## Written request
Give back the lines exactly, from the first one to the line with "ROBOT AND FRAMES", both ends included.
··· Data excerpt
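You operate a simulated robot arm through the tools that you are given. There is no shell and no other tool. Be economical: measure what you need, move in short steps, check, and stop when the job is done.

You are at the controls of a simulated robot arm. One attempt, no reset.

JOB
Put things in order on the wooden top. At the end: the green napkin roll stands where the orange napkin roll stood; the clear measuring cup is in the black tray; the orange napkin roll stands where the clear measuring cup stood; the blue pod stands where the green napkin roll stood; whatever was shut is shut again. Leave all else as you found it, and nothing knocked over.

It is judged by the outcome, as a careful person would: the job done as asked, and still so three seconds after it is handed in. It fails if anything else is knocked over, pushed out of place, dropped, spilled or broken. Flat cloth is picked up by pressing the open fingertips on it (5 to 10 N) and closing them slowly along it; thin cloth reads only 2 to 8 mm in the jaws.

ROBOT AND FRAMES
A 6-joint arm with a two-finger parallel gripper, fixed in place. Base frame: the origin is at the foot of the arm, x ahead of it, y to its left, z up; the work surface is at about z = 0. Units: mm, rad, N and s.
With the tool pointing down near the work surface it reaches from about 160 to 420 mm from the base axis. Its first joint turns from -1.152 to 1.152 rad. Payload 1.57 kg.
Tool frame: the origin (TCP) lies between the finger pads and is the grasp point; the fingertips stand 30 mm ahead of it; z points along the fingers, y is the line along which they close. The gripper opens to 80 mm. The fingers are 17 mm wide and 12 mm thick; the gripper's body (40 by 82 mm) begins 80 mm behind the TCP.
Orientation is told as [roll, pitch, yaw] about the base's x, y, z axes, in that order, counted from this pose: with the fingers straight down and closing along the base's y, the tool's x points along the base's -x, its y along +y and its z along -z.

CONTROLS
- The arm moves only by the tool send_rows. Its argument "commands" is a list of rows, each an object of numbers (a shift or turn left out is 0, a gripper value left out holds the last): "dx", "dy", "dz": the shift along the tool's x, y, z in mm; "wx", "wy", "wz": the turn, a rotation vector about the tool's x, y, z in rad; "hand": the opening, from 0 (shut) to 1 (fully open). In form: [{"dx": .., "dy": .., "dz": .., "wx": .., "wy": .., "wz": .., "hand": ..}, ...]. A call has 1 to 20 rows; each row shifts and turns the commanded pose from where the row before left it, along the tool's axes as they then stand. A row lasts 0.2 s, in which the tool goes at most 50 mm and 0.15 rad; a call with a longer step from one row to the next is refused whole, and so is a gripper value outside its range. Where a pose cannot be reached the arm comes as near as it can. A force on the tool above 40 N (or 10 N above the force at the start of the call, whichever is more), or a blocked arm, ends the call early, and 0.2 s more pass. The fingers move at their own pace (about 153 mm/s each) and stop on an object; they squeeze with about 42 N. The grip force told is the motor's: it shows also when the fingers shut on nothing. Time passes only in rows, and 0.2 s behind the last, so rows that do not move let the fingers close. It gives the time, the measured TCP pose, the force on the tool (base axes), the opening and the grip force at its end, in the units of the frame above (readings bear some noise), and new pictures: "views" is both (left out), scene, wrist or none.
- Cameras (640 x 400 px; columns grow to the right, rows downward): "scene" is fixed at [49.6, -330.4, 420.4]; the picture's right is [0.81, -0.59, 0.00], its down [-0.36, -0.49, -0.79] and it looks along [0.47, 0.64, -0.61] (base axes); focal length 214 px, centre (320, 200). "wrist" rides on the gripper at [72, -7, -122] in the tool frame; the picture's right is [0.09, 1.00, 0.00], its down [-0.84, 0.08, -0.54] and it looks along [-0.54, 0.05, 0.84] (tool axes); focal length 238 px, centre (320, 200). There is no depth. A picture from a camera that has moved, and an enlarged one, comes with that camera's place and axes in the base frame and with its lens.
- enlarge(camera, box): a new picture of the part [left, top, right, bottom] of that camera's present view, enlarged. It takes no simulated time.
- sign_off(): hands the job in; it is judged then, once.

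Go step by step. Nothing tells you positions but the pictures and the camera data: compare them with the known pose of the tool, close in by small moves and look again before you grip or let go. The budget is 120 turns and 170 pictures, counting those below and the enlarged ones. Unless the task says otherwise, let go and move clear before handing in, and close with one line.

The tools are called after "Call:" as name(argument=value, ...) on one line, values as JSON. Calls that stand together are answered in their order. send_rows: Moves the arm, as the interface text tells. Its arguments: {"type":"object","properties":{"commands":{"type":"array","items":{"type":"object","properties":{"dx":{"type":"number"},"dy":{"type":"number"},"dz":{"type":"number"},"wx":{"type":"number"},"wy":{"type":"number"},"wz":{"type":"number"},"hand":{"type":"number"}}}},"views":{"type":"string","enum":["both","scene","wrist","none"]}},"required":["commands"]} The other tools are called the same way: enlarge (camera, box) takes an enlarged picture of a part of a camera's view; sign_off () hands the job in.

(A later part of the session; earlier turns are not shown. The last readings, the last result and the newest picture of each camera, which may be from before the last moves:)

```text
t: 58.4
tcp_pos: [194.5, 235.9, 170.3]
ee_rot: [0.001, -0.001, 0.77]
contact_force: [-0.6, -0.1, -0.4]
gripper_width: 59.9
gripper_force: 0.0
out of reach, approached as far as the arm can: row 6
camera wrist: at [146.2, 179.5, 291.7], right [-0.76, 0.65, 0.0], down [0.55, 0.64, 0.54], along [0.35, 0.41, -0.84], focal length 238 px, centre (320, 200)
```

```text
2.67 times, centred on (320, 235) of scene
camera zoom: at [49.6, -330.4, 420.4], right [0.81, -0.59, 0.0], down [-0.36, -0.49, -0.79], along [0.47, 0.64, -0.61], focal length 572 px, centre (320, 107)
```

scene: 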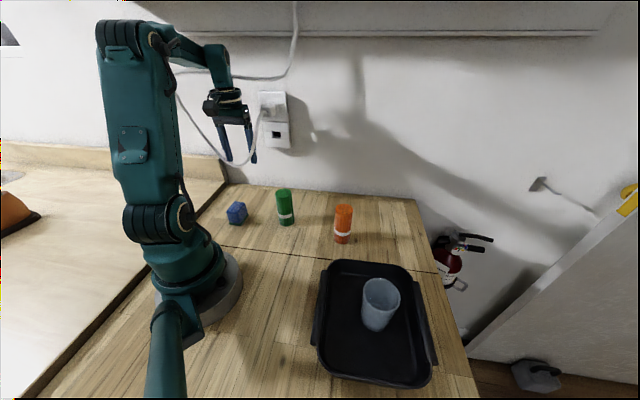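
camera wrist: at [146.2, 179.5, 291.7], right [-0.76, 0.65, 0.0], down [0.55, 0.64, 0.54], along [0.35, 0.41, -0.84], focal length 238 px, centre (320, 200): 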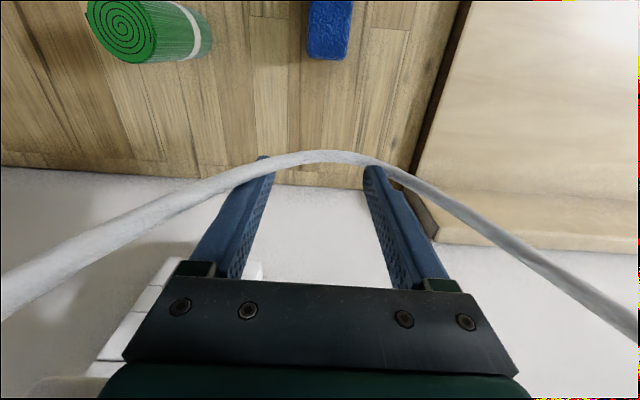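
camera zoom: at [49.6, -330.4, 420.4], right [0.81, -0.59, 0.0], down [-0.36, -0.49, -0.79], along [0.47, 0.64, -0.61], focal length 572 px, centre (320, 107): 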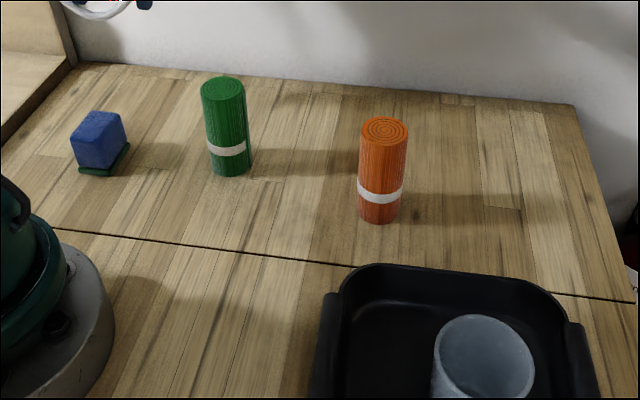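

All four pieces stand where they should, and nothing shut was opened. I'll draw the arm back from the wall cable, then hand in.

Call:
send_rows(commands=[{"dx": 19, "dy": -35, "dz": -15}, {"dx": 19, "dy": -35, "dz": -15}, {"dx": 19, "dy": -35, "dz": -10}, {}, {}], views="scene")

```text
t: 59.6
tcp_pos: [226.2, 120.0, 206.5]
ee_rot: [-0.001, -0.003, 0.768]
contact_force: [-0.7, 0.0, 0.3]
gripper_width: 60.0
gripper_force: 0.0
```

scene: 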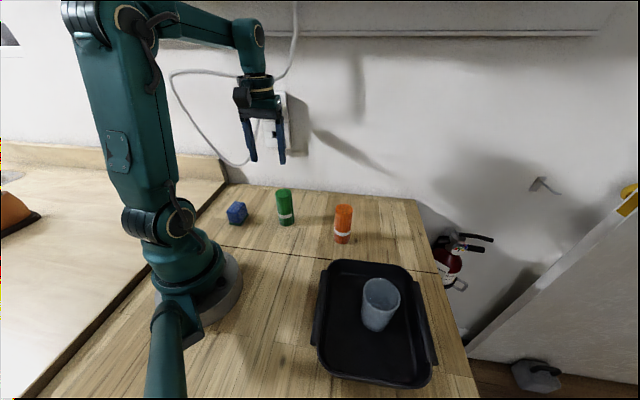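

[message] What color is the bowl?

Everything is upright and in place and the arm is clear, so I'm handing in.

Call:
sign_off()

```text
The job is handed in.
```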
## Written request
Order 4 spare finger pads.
······
## Expected answer
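You operate a simulated robot arm through the tools that you are given. There is no shell and no other tool. Be economical: measure what you need, move in short steps, check, and stop when the job is done.

You are at the controls of a simulated robot arm. One attempt, no reset.

JOB
Put things in order on the wooden top. At the end: the green napkin roll stands where the orange napkin roll stood; the clear measuring cup is in the black tray; the orange napkin roll stands where the clear measuring cup stood; the blue pod stands where the green napkin roll stood; whatever was shut is shut again. Leave all else as you found it, and nothing knocked over.

It is judged by the outcome, as a careful person would: the job done as asked, and still so three seconds after it is handed in. It fails if anything else is knocked over, pushed out of place, dropped, spilled or broken. Flat cloth is picked up by pressing the open fingertips on it (5 to 10 N) and closing them slowly along it; thin cloth reads only 2 to 8 mm in the jaws.

ROBOT AND FRAMES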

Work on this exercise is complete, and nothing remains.